**AIM OF THE TASK**
Reproduce the entire listing word for word. Return a JSON list in which every string is one line; blank lines are skipped.

### AVAILABLE DATA ###

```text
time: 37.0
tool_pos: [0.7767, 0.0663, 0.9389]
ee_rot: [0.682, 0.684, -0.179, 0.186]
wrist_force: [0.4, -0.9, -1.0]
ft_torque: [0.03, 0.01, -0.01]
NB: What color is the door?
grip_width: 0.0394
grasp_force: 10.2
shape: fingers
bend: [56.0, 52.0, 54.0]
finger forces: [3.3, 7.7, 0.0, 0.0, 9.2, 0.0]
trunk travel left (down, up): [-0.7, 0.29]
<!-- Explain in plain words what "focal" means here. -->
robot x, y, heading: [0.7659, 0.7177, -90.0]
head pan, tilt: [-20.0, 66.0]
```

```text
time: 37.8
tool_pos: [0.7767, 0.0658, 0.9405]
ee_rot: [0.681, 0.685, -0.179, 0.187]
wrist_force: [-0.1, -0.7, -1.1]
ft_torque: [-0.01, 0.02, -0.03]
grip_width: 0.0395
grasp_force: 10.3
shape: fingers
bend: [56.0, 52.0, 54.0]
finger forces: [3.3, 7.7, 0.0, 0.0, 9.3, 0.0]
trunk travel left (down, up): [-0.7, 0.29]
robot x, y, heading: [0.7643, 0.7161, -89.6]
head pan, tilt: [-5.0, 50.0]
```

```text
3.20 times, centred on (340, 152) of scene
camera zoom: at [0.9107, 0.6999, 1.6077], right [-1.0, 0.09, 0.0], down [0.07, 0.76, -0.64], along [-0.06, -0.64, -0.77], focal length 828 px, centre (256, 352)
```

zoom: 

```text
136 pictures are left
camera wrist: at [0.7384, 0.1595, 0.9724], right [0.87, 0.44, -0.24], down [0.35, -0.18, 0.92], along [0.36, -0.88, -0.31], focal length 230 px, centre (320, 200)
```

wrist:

###

**THE OUTPUT**
[
  "```text",
  "time: 37.0",
  "tool_pos: [0.7767, 0.0663, 0.9389]",
  "ee_rot: [0.682, 0.684, -0.179, 0.186]",
  "wrist_force: [0.4, -0.9, -1.0]",
  "ft_torque: [0.03, 0.01, -0.01]",
  "NB: What color is the door?",
  "grip_width: 0.0394",
  "grasp_force: 10.2",
  "shape: fingers",
  "bend: [56.0, 52.0, 54.0]",
  "finger forces: [3.3, 7.7, 0.0, 0.0, 9.2, 0.0]",
  "trunk travel left (down, up): [-0.7, 0.29]",
  "<!-- Explain in plain words what \"focal\" means here. -->",
  "robot x, y, heading: [0.7659, 0.7177, -90.0]",
  "head pan, tilt: [-20.0, 66.0]",
  "```",
  "```text",
  "time: 37.8",
  "tool_pos: [0.7767, 0.0658, 0.9405]",
  "ee_rot: [0.681, 0.685, -0.179, 0.187]",
  "wrist_force: [-0.1, -0.7, -1.1]",
  "ft_torque: [-0.01, 0.02, -0.03]",
  "grip_width: 0.0395",
  "grasp_force: 10.3",
  "shape: fingers",
  "bend: [56.0, 52.0, 54.0]",
  "finger forces: [3.3, 7.7, 0.0, 0.0, 9.3, 0.0]",
  "trunk travel left (down, up): [-0.7, 0.29]",
  "robot x, y, heading: [0.7643, 0.7161, -89.6]",
  "head pan, tilt: [-5.0, 50.0]",
  "```",
  "```text",
  "3.20 times, centred on (340, 152) of scene",
  "camera zoom: at [0.9107, 0.6999, 1.6077], right [-1.0, 0.09, 0.0], down [0.07, 0.76, -0.64], along [-0.06, -0.64, -0.77], focal length 828 px, centre (256, 352)",
  "```",
  "zoom: ",
  "```text",
  "136 pictures are left",
  "camera wrist: at [0.7384, 0.1595, 0.9724], right [0.87, 0.44, -0.24], down [0.35, -0.18, 0.92], along [0.36, -0.88, -0.31], focal length 230 px, centre (320, 200)",
  "```",
  "wrist:"
]